Kongremizi partimiz açısından herhangi bir kongreden daha önemli kılan sadece düşmanın karşı devrimci saldırıları değildi. Aynı zamanda Kongremiz, partimize içten yönelen, onun birliğini ortadan kaldıran saldırılara yönelik de güçlü bir yanıt olmuştur.

Biliyoruz ki, uluslararası komünist hareketin tarihi, Marksizm’in gelişimi onun Leninizm ve Maoizm aşamasına ulaşması, hep mücadele içinde olmuştur. Marksizm-Leninizm-Maoizm, başta revizyonizm olmak üzere, sağ ve sol oportünizme, anarşizme, her türden gerici burjuva çizgiye karşı parti içinde ve dışında mücadeleyle gelişmiştir. Partimiz de bu anlayış sahipleriyle komünist bir zeminde, Partinin birliğini esas alarak ısrarla mücadele ederek, kendi komünist duruşunu güçlendirmek istemiştir.
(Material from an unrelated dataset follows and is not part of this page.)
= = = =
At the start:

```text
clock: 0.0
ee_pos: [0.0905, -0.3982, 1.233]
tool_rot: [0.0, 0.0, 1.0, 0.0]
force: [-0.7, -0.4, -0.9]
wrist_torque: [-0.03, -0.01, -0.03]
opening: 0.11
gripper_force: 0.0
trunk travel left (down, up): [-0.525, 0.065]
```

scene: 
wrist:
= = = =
Ancak ne yazık ki, bunda başarılı olamamıştır.

Sorunuzla bağlantılı olarak devam edersem; Partimiz kongresine hazırlanırken hem iç hem de dış düşmanla kuşatılmış durumdaydı. 2015 karşı devrimci saldırısı, sonrasında Partimizin birliğine yönelik saldırı ve hemen ardından halk ordumuzu ve parti güçlerimizi tümden imhayı hedefleyen 24-28 Kasım 2016 saldırısı ve Dersim’de 12 yoldaşımızın katledilmesi çok önemli gelişmelerdir.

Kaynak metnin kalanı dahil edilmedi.